Once we got past Old Angler's Inn and well beyond the first part of an especially green patch of wood, Dad suddenly pointed to the forest and said, "There was gold mining right there."
"Oh really. Dad," I said in my driver-weary-patronizing tone.
"Yeah. And it was active until the War."
That particular claim stuck on me like a piece of the tarry aura. What in the Sam Hill inspires him to say that?
"Yeah, they should have kept it operating. I bet there's a lot more gold in there."
I shook my head in an attempt to lose the words, "Come on Dad! Can't you say something true!" I veered my car right, just before the gates to Great Falls Park, and onto Falls Road. Now, we were slowly distancing ourselves from those mystical woods and heading back into the real world.
That gold mine nonsense stuck with me that night. It seemed so out of the blue. But what I had learned recently, however, is that if any claim seemed especially unfounded, it may actually have a grain of truth within in it, just like the time Dad claimed that Edgar Allen Poe explained the theory of relativity long before Einstein did. (Yeah, look it up.)

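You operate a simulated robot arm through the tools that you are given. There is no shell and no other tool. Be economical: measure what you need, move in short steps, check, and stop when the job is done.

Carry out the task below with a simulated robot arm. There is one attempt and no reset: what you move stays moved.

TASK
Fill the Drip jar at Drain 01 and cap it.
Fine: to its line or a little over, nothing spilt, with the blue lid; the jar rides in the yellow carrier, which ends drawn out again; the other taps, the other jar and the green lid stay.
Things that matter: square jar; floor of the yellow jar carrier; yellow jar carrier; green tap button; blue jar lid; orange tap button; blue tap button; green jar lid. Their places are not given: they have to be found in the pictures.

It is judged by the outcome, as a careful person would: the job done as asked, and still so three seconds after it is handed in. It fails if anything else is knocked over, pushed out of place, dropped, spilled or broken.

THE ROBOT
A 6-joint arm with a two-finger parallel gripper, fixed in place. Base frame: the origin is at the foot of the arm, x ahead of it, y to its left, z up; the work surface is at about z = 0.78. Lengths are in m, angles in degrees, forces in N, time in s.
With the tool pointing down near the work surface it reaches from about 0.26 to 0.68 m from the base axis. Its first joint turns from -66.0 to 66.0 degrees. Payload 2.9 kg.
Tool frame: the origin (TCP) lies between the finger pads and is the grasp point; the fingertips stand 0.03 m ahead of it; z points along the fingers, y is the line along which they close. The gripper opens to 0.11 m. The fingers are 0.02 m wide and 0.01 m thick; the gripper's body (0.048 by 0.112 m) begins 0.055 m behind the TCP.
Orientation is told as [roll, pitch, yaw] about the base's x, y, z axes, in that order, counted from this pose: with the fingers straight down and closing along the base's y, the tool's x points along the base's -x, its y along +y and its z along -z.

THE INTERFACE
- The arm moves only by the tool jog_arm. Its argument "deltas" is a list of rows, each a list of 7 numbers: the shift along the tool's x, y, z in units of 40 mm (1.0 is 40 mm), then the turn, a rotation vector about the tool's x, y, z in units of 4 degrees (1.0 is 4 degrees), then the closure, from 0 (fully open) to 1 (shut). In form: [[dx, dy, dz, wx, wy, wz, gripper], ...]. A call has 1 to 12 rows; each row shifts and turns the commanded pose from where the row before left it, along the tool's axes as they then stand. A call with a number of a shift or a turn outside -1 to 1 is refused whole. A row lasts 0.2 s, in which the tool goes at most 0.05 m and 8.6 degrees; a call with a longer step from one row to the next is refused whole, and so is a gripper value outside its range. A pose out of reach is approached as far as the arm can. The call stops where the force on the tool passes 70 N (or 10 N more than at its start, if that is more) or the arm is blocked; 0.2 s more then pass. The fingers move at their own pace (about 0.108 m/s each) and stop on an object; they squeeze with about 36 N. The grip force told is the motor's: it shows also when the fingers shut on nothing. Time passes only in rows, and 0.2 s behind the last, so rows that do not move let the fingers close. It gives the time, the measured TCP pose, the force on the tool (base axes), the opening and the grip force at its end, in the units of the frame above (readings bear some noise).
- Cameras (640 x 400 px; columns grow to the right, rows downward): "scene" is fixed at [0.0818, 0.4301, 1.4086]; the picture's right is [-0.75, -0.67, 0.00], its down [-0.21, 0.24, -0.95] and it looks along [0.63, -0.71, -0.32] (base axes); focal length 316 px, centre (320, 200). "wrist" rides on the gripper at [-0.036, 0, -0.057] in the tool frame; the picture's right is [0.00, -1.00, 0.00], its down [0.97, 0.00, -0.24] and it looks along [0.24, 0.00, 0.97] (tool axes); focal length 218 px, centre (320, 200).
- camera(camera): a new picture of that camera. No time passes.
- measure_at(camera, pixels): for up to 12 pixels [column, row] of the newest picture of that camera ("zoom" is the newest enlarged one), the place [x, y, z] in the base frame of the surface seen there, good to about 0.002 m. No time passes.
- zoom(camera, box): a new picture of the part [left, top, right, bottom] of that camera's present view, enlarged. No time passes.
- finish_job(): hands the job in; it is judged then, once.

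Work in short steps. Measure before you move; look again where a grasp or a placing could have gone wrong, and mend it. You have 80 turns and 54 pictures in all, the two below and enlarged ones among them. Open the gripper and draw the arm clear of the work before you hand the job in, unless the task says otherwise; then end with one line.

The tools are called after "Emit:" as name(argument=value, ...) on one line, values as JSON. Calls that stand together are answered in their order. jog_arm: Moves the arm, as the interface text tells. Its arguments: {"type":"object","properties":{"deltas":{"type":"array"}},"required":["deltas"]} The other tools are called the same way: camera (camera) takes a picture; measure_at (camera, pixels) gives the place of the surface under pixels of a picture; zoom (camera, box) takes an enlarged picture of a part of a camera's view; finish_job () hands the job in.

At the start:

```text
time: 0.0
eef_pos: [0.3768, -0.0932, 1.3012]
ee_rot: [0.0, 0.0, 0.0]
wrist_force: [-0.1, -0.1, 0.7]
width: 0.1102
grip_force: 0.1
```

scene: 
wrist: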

So, I sought out the gods-of-google and found that, yup, there was gold mining along the shores of the Potomac River just southeast of Great Falls Park.
Apparently, Union soldiers during the Civil War found traces of gold in the river while encamped in the area. Gold mines were built later, and, as sure as day, were operating until right before World War II. Remains of these mines could be found well into the 1980s.
Below: From a blog which says "See for yourself."
So, I saw for myself. I saw the gold mine and the gold in the mine: Mental meanderings can contain some of the best nuggets of seemingly useless information. Even now, as a middle aged woman who's wondering about her own mental meanderings, my Dad can still conjure magical forays into little known places like ghost pools at Glen Echo, long-dead mules along the tow path of the canal, and gold mines along MacArthur Boulevard.
And for me, this mind - Dad's mind - is a mine of gold.